DIRECTIONS: Select every line holding the word "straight" and copy it.
++++
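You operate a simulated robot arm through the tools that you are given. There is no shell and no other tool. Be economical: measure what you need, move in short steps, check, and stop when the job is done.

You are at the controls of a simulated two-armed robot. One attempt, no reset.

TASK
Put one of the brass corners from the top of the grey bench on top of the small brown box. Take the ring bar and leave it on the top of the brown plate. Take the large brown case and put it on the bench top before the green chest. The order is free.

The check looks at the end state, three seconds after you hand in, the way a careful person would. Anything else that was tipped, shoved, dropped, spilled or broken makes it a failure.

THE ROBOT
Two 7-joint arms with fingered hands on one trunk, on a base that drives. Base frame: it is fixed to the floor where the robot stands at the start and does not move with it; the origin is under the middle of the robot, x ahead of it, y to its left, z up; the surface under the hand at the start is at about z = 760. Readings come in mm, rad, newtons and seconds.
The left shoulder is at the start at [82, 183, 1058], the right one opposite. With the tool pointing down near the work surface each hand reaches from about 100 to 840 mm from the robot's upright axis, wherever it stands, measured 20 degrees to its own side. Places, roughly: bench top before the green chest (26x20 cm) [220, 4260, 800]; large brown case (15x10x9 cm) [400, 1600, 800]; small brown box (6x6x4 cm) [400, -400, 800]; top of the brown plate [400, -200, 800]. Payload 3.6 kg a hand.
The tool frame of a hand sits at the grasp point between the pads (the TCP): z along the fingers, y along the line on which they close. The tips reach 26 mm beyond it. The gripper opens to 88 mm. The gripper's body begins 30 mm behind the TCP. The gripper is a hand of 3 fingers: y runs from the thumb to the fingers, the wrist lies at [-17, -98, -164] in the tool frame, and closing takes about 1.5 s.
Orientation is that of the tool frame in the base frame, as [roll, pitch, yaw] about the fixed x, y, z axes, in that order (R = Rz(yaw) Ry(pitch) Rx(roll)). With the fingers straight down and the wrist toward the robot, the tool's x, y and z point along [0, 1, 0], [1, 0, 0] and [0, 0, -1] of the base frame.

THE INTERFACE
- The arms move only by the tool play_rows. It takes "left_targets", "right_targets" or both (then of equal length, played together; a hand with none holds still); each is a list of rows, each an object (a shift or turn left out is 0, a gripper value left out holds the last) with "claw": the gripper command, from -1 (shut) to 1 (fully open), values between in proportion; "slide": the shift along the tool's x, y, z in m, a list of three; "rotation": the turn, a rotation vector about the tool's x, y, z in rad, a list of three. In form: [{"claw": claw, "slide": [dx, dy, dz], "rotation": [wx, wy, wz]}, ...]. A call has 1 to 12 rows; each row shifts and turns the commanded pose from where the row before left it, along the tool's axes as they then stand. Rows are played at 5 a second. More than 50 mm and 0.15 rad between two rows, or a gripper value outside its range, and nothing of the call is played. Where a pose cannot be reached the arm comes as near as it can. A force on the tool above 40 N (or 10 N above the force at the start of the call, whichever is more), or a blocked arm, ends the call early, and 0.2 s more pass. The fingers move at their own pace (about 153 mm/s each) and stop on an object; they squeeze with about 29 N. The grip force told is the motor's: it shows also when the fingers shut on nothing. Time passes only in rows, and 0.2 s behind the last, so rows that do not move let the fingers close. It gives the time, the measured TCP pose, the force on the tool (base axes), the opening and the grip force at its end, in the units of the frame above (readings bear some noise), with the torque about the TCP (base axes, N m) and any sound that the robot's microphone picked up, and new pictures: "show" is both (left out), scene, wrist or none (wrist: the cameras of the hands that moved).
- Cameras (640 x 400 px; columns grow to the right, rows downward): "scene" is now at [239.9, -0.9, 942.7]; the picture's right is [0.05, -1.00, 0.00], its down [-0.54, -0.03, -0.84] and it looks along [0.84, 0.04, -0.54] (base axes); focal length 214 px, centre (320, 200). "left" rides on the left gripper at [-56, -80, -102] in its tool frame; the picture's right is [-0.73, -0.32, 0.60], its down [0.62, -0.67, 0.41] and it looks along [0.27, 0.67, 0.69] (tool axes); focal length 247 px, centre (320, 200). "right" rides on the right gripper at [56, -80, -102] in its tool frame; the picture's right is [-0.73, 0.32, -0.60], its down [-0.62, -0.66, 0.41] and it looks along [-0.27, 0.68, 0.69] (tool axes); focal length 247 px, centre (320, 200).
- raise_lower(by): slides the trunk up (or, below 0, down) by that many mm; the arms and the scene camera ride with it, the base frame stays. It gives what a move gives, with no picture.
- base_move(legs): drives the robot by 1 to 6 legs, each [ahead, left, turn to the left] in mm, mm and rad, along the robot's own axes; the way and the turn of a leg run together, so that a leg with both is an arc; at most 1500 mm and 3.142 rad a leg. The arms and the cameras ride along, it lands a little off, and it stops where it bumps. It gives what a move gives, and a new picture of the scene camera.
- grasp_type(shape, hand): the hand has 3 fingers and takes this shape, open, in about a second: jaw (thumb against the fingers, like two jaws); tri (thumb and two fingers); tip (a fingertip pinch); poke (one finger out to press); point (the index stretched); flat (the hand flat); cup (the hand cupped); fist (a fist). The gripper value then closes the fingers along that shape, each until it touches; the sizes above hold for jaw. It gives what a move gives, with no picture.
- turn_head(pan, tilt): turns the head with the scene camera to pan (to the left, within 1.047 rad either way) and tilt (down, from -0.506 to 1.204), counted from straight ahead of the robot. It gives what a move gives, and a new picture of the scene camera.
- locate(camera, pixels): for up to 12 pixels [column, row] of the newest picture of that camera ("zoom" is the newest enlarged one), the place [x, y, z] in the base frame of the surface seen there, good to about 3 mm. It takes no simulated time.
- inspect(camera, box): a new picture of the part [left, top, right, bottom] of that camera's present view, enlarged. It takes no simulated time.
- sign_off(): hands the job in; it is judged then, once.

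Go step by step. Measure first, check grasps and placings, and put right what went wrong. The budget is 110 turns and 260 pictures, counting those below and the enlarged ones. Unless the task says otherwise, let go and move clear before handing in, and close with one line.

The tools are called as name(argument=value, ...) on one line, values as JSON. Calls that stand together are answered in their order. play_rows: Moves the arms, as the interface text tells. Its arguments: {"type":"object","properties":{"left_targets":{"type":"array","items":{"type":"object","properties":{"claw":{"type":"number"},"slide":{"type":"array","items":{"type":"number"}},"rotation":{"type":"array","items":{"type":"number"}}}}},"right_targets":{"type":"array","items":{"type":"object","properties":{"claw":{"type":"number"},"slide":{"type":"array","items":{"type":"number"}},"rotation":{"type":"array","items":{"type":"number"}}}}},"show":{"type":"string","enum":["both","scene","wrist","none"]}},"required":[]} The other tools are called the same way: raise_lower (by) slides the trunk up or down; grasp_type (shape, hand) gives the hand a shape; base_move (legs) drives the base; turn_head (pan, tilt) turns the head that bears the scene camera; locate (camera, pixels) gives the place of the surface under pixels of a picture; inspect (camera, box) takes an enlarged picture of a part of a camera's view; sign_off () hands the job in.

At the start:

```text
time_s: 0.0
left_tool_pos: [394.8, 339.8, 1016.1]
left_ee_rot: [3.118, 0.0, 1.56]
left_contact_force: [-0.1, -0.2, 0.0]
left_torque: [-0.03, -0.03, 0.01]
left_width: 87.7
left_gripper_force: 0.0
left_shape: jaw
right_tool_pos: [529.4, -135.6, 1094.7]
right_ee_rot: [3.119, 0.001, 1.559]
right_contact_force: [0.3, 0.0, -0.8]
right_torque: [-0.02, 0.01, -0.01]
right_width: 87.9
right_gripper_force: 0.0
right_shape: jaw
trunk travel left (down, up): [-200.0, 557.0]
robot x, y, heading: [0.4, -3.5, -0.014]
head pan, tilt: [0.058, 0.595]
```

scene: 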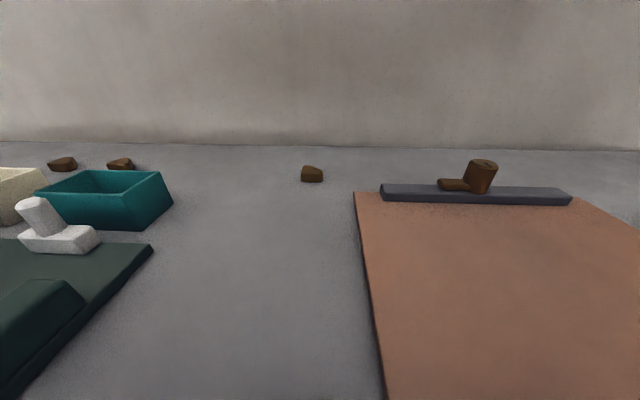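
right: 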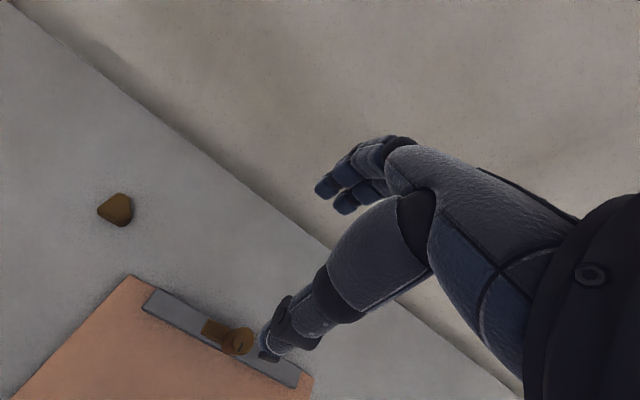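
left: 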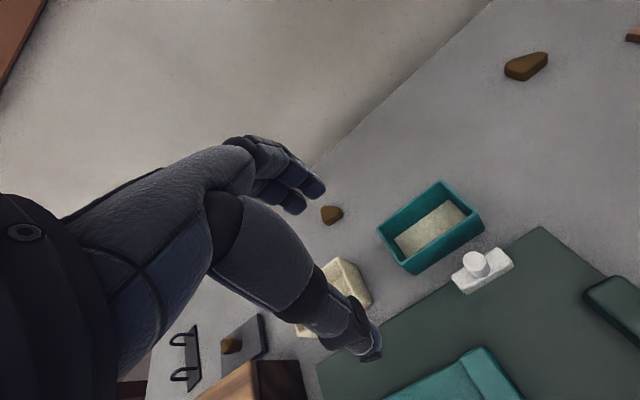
++++
WORKED ANSWER:
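Orientation is that of the tool frame in the base frame, as [roll, pitch, yaw] about the fixed x, y, z axes, in that order (R = Rz(yaw) Ry(pitch) Rx(roll)). With the fingers straight down and the wrist toward the robot, the tool's x, y and z point along [0, 1, 0], [1, 0, 0] and [0, 0, -1] of the base frame.
- turn_head(pan, tilt): turns the head with the scene camera to pan (to the left, within 1.047 rad either way) and tilt (down, from -0.506 to 1.204), counted from straight ahead of the robot. It gives what a move gives, and a new picture of the scene camera.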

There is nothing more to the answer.